**STATED EXERCISE 1**.
Within the data that follows, set down exactly the lines from the one containing "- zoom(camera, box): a" through the one containing "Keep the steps", both ends included. Give them as a Markdown table with the columns Place and Line content: a running number and the line, blank lines left out.

**EXCERPT PROVIDED**.

Sometime after 8 p.m. on October 22nd, 1989, 11-year-old Jacob Wetterling, his 10-year-old brother Trevor, and Jacob's best friend, Aaron Larsen, set out from the Wetterlings' rural house at 29422 Kiwi Ct. in St. Joseph, Minnesota, a small town of about 2,500 inhabitants. The Wetterling parents, Jerry and Patty, were away for the evening at a social function in a nearby town, and, after much cajoling over the phone from their boys, they agreed to allow the three to go to the Tom Thumb convenience store (no longer exists today), about 1.5 miles away near the intersection of 17th Ave. and Lancer Rd., to get some candy and a video to watch. The boys made their way through the pitch darkness on bikes, aided only by a flashlight. Aaron would later say that as they passed a cornfield about halfway to the store, he heard an odd rustling sound that frightened him and caused him to pedal faster.
The boys bought their candy and video, and proceeded southbound on 16th Ave. SE., in the direction of home. About 1000 ft. south of Dale St. E., as they passed a long farm driveway belonging to the Rassier family, a masked man with what looked like a gun appeared out of the darkness and ordered the boys off their bikes. He told them to toss their bikes into the ditch, then made them lie down on the ground. He asked them their ages. He then told Trevor, the youngest, to get up and run westbound into the trees and not look back or he would shoot him. He commanded Aaron Larsen to do the same. Scared out of their minds, the boys did as ordered, leaving Jacob behind with the masked man, but after they had run a couple of hundred feet, Trevor and Aaron turned around. The man and Jacob Wetterling had vanished. Trevor and Aaron raced home and, with the assistance of their next-door neighbour, Merle Jerzak, called 911. Authorities quickly converged on the scene, along with a helicopter and search dogs, but Jacob Wetterling was never seen again.
What authorities were able to establish based on footprints was that the abductor forced Jacob about 150 ft. down the long Rassier driveway on the east side of 16th Ave. SE. They established that there was a final footprint of Jacob's dug into the ground, as if he had been resisting being pushed into a vehicle or something along those lines. Search dogs traced Jacob's scent a little farther down the driveway, where it ended.

**STATED EXERCISE 2**.
Cite the excerpt provided exactly. Begin with "What authorities were" and finish with "where it ended.".

**DATA SEGMENT**.
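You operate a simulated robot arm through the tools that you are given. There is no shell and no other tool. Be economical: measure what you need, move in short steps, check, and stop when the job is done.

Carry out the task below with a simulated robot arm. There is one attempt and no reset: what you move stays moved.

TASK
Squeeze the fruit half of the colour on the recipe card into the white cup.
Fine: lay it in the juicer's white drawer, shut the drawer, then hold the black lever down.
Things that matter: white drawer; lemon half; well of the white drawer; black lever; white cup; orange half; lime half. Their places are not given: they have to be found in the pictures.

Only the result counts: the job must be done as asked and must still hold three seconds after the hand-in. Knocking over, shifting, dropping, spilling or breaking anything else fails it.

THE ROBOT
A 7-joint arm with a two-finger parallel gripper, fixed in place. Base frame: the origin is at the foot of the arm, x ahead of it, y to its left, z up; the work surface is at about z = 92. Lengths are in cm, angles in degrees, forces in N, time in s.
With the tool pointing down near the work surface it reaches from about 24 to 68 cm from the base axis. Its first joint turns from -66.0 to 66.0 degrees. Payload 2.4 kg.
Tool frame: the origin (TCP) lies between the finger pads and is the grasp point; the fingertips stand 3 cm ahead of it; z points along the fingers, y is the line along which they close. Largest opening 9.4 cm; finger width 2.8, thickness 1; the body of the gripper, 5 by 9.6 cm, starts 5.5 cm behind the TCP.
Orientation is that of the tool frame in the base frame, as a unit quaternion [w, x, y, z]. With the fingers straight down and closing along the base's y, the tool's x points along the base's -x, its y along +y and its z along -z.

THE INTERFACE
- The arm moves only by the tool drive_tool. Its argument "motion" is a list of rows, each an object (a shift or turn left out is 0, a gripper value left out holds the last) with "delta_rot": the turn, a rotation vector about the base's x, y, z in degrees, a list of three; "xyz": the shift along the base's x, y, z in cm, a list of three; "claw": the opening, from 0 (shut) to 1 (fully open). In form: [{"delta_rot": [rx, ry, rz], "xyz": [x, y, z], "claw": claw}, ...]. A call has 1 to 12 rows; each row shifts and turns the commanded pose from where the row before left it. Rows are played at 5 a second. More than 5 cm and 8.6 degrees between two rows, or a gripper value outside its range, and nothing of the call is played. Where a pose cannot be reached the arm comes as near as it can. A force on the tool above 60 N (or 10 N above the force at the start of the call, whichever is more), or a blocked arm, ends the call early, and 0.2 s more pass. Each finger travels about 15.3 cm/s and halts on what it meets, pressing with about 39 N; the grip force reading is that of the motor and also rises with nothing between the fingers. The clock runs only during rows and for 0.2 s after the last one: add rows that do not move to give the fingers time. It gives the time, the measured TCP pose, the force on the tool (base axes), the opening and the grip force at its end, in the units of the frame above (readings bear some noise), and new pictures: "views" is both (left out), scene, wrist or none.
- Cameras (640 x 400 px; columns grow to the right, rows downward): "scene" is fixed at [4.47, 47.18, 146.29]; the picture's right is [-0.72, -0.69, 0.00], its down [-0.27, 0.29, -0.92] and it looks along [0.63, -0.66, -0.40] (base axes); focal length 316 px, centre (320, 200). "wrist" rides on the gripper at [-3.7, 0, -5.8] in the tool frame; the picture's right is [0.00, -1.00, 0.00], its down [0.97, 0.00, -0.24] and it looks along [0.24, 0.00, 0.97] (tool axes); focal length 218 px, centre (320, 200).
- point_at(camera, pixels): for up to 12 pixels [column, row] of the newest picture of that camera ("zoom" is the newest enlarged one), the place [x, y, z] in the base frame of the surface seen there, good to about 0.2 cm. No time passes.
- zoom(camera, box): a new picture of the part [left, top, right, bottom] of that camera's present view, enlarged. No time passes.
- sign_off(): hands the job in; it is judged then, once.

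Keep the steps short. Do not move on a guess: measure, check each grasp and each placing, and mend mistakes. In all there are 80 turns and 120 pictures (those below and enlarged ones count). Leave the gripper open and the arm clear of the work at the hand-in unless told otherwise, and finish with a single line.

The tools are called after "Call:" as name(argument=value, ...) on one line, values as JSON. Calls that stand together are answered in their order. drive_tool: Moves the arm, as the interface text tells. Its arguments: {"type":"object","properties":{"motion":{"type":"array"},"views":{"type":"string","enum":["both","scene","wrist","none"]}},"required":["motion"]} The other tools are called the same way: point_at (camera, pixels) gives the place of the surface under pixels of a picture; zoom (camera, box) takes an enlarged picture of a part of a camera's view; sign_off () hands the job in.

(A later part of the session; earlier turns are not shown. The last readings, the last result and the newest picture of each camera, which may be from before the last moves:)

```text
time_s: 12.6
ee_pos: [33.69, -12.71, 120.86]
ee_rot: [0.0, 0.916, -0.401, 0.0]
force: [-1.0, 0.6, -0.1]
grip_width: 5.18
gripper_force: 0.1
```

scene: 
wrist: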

**OUTPUT 1**.
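| Place | Line content |
|---|---|
| 1 | - zoom(camera, box): a new picture of the part [left, top, right, bottom] of that camera's present view, enlarged. No time passes. |
| 2 | - sign_off(): hands the job in; it is judged then, once. |
| 3 | Keep the steps short. Do not move on a guess: measure, check each grasp and each placing, and mend mistakes. In all there are 80 turns and 120 pictures (those below and enlarged ones count). Leave the gripper open and the arm clear of the work at the hand-in unless told otherwise, and finish with a single line. |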

**OUTPUT 2**.
What authorities were able to establish based on footprints was that the abductor forced Jacob about 150 ft. down the long Rassier driveway on the east side of 16th Ave. SE. They established that there was a final footprint of Jacob's dug into the ground, as if he had been resisting being pushed into a vehicle or something along those lines. Search dogs traced Jacob's scent a little farther down the driveway, where it ended.